In an interview broadcast Sunday on Taiwanese television channel CTS, Vice Premier Cheng Li-chiun said she has made the position "very clear" to US officials, pushing back against Commerce Secretary Howard Lutnick's demands for a massive production shift that would fundamentally reshape the global chip industry.

"Our overall capacity in Taiwan will only continue to grow," Cheng said. "But we can expand our presence in the United States. Our international expansion, including increased investment in the United States, is based on the premise that we remain firmly rooted in Taiwan and continue to expand investment at home."

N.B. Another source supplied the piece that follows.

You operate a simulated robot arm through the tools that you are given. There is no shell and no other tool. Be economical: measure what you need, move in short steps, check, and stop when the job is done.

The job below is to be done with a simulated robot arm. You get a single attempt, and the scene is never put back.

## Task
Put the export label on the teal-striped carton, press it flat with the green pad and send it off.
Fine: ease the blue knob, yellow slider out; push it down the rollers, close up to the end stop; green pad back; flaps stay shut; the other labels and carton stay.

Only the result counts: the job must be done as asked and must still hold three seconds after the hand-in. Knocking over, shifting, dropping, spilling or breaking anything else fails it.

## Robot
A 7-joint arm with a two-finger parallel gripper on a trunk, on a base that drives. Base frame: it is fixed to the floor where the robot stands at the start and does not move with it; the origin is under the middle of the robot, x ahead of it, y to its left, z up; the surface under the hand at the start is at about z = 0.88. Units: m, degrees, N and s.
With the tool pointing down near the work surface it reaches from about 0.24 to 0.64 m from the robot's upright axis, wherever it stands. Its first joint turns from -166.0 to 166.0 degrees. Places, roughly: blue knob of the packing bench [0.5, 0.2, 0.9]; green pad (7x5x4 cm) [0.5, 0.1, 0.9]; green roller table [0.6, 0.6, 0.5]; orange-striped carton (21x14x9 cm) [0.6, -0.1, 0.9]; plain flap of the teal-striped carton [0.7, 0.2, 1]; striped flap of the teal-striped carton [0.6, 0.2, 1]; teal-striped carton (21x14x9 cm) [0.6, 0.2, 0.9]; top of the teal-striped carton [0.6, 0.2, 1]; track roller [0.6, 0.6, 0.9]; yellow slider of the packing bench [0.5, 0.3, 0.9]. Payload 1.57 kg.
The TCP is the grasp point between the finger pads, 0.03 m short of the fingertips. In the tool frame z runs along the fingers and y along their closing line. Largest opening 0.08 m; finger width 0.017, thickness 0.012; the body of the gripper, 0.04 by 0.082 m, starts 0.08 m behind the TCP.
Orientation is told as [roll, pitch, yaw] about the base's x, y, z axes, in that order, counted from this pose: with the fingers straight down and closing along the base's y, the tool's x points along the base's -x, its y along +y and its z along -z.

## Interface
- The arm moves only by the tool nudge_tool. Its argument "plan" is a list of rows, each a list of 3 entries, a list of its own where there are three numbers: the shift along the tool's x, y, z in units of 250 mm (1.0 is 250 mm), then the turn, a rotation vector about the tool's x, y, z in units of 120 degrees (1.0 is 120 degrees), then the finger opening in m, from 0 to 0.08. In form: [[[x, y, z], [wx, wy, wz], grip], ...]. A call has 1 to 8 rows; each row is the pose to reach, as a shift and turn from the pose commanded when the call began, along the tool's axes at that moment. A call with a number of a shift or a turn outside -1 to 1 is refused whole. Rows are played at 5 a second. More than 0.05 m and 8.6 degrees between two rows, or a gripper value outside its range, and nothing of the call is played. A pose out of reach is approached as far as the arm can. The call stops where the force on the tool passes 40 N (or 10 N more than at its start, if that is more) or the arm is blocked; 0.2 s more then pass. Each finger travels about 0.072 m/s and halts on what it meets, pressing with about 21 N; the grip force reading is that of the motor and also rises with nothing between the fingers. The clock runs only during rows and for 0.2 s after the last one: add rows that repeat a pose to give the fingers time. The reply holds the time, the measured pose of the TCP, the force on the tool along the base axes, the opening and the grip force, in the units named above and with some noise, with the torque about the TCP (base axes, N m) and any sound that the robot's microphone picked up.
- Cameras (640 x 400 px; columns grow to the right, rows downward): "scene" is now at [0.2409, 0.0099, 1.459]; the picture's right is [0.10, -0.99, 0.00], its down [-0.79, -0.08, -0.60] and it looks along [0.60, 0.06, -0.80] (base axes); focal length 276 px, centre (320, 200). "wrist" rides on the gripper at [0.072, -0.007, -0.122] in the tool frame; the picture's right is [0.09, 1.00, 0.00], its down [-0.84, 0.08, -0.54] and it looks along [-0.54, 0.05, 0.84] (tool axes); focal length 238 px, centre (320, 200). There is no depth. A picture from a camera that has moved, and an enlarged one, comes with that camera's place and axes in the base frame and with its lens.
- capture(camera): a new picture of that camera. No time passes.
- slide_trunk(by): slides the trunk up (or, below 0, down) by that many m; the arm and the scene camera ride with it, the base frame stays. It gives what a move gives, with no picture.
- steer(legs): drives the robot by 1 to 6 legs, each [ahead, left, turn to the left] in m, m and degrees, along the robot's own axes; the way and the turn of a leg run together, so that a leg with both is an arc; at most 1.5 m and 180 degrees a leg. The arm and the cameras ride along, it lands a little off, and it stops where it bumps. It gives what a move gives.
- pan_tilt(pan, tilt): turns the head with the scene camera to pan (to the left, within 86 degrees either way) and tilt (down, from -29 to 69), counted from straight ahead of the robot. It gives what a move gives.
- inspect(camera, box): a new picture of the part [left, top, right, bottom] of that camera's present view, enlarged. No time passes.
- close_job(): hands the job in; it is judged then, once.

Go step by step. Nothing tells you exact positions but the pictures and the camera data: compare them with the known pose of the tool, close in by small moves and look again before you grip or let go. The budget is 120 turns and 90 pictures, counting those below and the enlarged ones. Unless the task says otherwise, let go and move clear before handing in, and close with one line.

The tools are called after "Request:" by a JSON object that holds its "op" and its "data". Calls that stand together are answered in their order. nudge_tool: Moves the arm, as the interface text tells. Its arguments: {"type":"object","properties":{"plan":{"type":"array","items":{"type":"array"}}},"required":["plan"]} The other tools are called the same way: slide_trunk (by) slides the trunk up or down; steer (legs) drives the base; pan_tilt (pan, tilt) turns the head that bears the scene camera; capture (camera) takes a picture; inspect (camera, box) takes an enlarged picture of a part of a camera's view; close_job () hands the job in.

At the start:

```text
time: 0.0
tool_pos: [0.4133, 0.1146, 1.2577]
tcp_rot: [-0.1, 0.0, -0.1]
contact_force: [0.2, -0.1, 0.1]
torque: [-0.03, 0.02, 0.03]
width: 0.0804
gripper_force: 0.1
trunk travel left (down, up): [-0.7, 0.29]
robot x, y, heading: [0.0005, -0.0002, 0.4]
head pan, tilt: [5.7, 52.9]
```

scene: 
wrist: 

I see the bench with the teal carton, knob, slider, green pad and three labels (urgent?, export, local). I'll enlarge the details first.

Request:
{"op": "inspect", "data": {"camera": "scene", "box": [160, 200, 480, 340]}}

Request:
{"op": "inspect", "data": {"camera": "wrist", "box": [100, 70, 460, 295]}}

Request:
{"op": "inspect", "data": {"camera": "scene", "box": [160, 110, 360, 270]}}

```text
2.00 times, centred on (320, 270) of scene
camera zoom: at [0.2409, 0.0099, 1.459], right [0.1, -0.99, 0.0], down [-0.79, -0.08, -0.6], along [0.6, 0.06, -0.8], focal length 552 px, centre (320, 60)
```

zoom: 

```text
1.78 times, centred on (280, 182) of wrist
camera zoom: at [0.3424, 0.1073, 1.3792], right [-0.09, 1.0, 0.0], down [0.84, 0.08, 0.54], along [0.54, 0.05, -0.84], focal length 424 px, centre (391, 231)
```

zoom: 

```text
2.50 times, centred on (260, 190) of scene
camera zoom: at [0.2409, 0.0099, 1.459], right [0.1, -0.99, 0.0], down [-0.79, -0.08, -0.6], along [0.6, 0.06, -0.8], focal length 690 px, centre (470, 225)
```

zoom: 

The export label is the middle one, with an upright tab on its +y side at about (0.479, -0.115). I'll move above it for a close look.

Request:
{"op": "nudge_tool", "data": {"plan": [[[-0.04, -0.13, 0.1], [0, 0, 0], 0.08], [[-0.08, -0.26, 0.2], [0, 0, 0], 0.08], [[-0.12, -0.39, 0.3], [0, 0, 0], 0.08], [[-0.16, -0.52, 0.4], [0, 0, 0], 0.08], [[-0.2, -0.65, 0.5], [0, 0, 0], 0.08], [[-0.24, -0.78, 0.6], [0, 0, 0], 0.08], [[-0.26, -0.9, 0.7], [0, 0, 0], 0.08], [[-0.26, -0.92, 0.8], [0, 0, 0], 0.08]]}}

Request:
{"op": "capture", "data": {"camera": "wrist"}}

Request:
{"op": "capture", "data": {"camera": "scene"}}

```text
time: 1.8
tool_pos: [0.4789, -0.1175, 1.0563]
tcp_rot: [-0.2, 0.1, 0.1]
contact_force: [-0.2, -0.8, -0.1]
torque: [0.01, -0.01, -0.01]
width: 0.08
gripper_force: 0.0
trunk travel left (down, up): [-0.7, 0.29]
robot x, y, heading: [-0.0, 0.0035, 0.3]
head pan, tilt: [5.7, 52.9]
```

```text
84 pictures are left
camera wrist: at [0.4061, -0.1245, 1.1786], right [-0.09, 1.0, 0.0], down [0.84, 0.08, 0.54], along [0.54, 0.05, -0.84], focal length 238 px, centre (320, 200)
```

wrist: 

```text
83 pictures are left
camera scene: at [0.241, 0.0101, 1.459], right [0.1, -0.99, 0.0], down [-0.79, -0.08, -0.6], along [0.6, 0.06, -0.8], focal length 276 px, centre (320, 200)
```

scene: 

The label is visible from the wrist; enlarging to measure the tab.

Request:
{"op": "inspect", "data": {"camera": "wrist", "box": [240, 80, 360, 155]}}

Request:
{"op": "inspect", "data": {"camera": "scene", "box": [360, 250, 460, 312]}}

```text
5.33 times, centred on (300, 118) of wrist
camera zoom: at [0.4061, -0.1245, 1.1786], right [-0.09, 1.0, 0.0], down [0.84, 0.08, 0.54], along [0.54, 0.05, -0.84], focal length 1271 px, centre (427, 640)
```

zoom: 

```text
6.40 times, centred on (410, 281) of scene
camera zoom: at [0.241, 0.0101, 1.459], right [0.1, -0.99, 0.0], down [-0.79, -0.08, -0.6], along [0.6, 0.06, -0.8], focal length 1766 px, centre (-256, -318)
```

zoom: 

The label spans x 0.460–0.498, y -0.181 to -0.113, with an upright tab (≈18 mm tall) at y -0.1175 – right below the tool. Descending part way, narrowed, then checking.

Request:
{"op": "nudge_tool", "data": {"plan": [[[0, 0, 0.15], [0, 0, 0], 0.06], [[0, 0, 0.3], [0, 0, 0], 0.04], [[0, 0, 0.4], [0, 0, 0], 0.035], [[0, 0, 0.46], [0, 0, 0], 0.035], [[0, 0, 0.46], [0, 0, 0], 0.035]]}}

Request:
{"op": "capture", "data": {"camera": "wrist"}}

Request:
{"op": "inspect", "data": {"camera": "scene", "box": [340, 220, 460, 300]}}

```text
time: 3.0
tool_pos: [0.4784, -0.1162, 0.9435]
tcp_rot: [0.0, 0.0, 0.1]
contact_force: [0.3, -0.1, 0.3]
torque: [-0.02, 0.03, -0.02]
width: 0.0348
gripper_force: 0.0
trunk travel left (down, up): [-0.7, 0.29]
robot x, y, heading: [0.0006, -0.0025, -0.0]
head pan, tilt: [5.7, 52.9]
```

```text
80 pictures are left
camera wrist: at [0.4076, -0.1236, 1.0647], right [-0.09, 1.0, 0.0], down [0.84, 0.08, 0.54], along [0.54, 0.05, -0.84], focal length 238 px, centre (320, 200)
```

The statement underscores the limits of US economic leverage over the world's most important semiconductor supplier—even as Washington dangles 100% tariff threats to extract concessions.

The 40% Ultimatum

Lutnick set the benchmark last month, telling CNBC that bringing 40% of Taiwan's entire chip supply chain to the US was "the goal for this administration."

"You can't have all semiconductor manufacturing 80 miles from China," Lutnick said. "That's just illogical... So we need to bring it back."

The implication was clear: companies that don't build in America face tariffs "likely to be 100%."

But semiconductor experts have consistently called the target unrealistic. Taiwan's dominance in advanced chipmaking didn't happen overnight—it was built over four decades through an intricate web of specialized suppliers, materials companies, equipment makers, and engineering talent that cannot simply be transplanted.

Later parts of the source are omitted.